## begin Provided material

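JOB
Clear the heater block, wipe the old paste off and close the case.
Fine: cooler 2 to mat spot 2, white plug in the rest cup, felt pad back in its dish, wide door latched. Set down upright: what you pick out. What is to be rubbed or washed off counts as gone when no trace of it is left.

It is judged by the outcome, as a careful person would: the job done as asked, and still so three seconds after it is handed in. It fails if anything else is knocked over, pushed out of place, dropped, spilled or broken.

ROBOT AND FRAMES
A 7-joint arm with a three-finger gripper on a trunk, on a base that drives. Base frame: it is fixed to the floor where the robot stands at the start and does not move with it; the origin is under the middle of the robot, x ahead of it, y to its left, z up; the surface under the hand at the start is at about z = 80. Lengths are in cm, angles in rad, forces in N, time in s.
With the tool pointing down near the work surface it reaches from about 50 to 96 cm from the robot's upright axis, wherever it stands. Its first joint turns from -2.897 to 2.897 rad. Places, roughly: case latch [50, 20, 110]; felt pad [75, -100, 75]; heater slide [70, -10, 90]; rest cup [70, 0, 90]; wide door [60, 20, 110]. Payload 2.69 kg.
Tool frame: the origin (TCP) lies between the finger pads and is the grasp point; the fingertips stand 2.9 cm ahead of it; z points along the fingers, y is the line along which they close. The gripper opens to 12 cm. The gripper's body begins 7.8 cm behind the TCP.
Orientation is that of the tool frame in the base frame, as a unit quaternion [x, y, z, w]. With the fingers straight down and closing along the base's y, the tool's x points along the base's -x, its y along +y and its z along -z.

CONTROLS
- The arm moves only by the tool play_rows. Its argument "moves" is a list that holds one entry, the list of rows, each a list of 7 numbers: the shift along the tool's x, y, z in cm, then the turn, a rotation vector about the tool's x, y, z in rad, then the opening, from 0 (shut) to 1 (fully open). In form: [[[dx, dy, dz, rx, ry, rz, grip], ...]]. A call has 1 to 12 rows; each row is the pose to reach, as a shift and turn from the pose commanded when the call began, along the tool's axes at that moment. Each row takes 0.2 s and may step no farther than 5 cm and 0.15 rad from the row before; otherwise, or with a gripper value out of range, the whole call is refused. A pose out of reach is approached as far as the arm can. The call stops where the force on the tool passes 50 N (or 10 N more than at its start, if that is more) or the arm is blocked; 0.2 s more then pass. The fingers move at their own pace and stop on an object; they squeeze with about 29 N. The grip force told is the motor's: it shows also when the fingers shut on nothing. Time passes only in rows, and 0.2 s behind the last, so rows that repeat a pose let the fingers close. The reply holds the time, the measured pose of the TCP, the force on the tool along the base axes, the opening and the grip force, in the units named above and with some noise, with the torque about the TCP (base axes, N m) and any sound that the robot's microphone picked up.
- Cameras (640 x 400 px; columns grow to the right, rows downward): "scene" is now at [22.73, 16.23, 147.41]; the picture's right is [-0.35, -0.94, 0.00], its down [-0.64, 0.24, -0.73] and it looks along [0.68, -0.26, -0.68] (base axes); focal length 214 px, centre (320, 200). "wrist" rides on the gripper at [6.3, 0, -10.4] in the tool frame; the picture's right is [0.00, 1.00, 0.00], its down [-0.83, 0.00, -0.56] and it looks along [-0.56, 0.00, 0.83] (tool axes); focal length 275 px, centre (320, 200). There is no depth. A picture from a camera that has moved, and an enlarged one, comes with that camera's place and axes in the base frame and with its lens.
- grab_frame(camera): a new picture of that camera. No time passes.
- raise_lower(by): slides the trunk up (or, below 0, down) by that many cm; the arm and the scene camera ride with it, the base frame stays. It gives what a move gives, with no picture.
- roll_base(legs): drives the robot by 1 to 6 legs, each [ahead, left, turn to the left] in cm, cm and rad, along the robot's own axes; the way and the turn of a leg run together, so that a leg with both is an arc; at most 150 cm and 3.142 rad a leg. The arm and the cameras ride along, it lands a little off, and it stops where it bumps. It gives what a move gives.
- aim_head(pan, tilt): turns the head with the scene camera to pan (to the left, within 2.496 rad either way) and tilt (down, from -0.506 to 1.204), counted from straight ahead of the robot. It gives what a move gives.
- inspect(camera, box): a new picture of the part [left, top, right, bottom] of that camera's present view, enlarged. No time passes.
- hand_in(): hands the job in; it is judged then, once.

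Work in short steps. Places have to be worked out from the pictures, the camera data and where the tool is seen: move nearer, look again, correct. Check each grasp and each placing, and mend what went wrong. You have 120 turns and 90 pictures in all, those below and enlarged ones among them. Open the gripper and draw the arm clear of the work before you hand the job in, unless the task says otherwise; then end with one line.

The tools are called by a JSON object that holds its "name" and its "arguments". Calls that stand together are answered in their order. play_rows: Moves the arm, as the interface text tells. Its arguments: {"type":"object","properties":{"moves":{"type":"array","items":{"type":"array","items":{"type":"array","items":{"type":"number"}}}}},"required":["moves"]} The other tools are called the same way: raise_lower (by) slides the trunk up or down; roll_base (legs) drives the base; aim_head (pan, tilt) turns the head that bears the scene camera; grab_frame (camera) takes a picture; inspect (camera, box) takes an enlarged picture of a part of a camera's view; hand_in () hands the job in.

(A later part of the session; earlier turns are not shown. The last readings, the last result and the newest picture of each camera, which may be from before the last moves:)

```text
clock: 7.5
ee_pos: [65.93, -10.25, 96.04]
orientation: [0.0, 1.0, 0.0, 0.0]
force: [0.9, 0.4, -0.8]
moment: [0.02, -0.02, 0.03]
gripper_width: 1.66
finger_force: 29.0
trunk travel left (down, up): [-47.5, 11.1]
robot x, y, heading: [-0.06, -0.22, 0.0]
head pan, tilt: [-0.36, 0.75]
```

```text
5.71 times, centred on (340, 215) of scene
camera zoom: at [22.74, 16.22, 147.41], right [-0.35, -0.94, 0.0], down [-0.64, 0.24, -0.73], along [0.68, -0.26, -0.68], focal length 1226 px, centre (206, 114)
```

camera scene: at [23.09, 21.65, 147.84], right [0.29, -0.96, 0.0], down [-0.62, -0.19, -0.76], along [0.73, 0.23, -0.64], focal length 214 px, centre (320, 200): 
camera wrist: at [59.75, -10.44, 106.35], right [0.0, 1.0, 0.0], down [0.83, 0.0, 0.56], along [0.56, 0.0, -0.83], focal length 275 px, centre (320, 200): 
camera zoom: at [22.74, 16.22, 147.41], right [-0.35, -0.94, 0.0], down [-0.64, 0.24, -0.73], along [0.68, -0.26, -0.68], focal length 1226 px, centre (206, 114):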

## end Provided material

■ Given problem: Write out the data exactly as it stands.

■ Correct output:
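JOB
Clear the heater block, wipe the old paste off and close the case.
Fine: cooler 2 to mat spot 2, white plug in the rest cup, felt pad back in its dish, wide door latched. Set down upright: what you pick out. What is to be rubbed or washed off counts as gone when no trace of it is left.

It is judged by the outcome, as a careful person would: the job done as asked, and still so three seconds after it is handed in. It fails if anything else is knocked over, pushed out of place, dropped, spilled or broken.

ROBOT AND FRAMES
A 7-joint arm with a three-finger gripper on a trunk, on a base that drives. Base frame: it is fixed to the floor where the robot stands at the start and does not move with it; the origin is under the middle of the robot, x ahead of it, y to its left, z up; the surface under the hand at the start is at about z = 80. Lengths are in cm, angles in rad, forces in N, time in s.
With the tool pointing down near the work surface it reaches from about 50 to 96 cm from the robot's upright axis, wherever it stands. Its first joint turns from -2.897 to 2.897 rad. Places, roughly: case latch [50, 20, 110]; felt pad [75, -100, 75]; heater slide [70, -10, 90]; rest cup [70, 0, 90]; wide door [60, 20, 110]. Payload 2.69 kg.
Tool frame: the origin (TCP) lies between the finger pads and is the grasp point; the fingertips stand 2.9 cm ahead of it; z points along the fingers, y is the line along which they close. The gripper opens to 12 cm. The gripper's body begins 7.8 cm behind the TCP.
Orientation is that of the tool frame in the base frame, as a unit quaternion [x, y, z, w]. With the fingers straight down and closing along the base's y, the tool's x points along the base's -x, its y along +y and its z along -z.

CONTROLS
- The arm moves only by the tool play_rows. Its argument "moves" is a list that holds one entry, the list of rows, each a list of 7 numbers: the shift along the tool's x, y, z in cm, then the turn, a rotation vector about the tool's x, y, z in rad, then the opening, from 0 (shut) to 1 (fully open). In form: [[[dx, dy, dz, rx, ry, rz, grip], ...]]. A call has 1 to 12 rows; each row is the pose to reach, as a shift and turn from the pose commanded when the call began, along the tool's axes at that moment. Each row takes 0.2 s and may step no farther than 5 cm and 0.15 rad from the row before; otherwise, or with a gripper value out of range, the whole call is refused. A pose out of reach is approached as far as the arm can. The call stops where the force on the tool passes 50 N (or 10 N more than at its start, if that is more) or the arm is blocked; 0.2 s more then pass. The fingers move at their own pace and stop on an object; they squeeze with about 29 N. The grip force told is the motor's: it shows also when the fingers shut on nothing. Time passes only in rows, and 0.2 s behind the last, so rows that repeat a pose let the fingers close. The reply holds the time, the measured pose of the TCP, the force on the tool along the base axes, the opening and the grip force, in the units named above and with some noise, with the torque about the TCP (base axes, N m) and any sound that the robot's microphone picked up.
- Cameras (640 x 400 px; columns grow to the right, rows downward): "scene" is now at [22.73, 16.23, 147.41]; the picture's right is [-0.35, -0.94, 0.00], its down [-0.64, 0.24, -0.73] and it looks along [0.68, -0.26, -0.68] (base axes); focal length 214 px, centre (320, 200). "wrist" rides on the gripper at [6.3, 0, -10.4] in the tool frame; the picture's right is [0.00, 1.00, 0.00], its down [-0.83, 0.00, -0.56] and it looks along [-0.56, 0.00, 0.83] (tool axes); focal length 275 px, centre (320, 200). There is no depth. A picture from a camera that has moved, and an enlarged one, comes with that camera's place and axes in the base frame and with its lens.
- grab_frame(camera): a new picture of that camera. No time passes.
- raise_lower(by): slides the trunk up (or, below 0, down) by that many cm; the arm and the scene camera ride with it, the base frame stays. It gives what a move gives, with no picture.
- roll_base(legs): drives the robot by 1 to 6 legs, each [ahead, left, turn to the left] in cm, cm and rad, along the robot's own axes; the way and the turn of a leg run together, so that a leg with both is an arc; at most 150 cm and 3.142 rad a leg. The arm and the cameras ride along, it lands a little off, and it stops where it bumps. It gives what a move gives.
- aim_head(pan, tilt): turns the head with the scene camera to pan (to the left, within 2.496 rad either way) and tilt (down, from -0.506 to 1.204), counted from straight ahead of the robot. It gives what a move gives.
- inspect(camera, box): a new picture of the part [left, top, right, bottom] of that camera's present view, enlarged. No time passes.
- hand_in(): hands the job in; it is judged then, once.

Work in short steps. Places have to be worked out from the pictures, the camera data and where the tool is seen: move nearer, look again, correct. Check each grasp and each placing, and mend what went wrong. You have 120 turns and 90 pictures in all, those below and enlarged ones among them. Open the gripper and draw the arm clear of the work before you hand the job in, unless the task says otherwise; then end with one line.

The tools are called by a JSON object that holds its "name" and its "arguments". Calls that stand together are answered in their order. play_rows: Moves the arm, as the interface text tells. Its arguments: {"type":"object","properties":{"moves":{"type":"array","items":{"type":"array","items":{"type":"array","items":{"type":"number"}}}}},"required":["moves"]} The other tools are called the same way: raise_lower (by) slides the trunk up or down; roll_base (legs) drives the base; aim_head (pan, tilt) turns the head that bears the scene camera; grab_frame (camera) takes a picture; inspect (camera, box) takes an enlarged picture of a part of a camera's view; hand_in () hands the job in.

(A later part of the session; earlier turns are not shown. The last readings, the last result and the newest picture of each camera, which may be from before the last moves:)

```text
clock: 7.5
ee_pos: [65.93, -10.25, 96.04]
orientation: [0.0, 1.0, 0.0, 0.0]
force: [0.9, 0.4, -0.8]
moment: [0.02, -0.02, 0.03]
gripper_width: 1.66
finger_force: 29.0
trunk travel left (down, up): [-47.5, 11.1]
robot x, y, heading: [-0.06, -0.22, 0.0]
head pan, tilt: [-0.36, 0.75]
```

```text
5.71 times, centred on (340, 215) of scene
camera zoom: at [22.74, 16.22, 147.41], right [-0.35, -0.94, 0.0], down [-0.64, 0.24, -0.73], along [0.68, -0.26, -0.68], focal length 1226 px, centre (206, 114)
```

camera scene: at [23.09, 21.65, 147.84], right [0.29, -0.96, 0.0], down [-0.62, -0.19, -0.76], along [0.73, 0.23, -0.64], focal length 214 px, centre (320, 200): 
camera wrist: at [59.75, -10.44, 106.35], right [0.0, 1.0, 0.0], down [0.83, 0.0, 0.56], along [0.56, 0.0, -0.83], focal length 275 px, centre (320, 200): 
camera zoom: at [22.74, 16.22, 147.41], right [-0.35, -0.94, 0.0], down [-0.64, 0.24, -0.73], along [0.68, -0.26, -0.68], focal length 1226 px, centre (206, 114):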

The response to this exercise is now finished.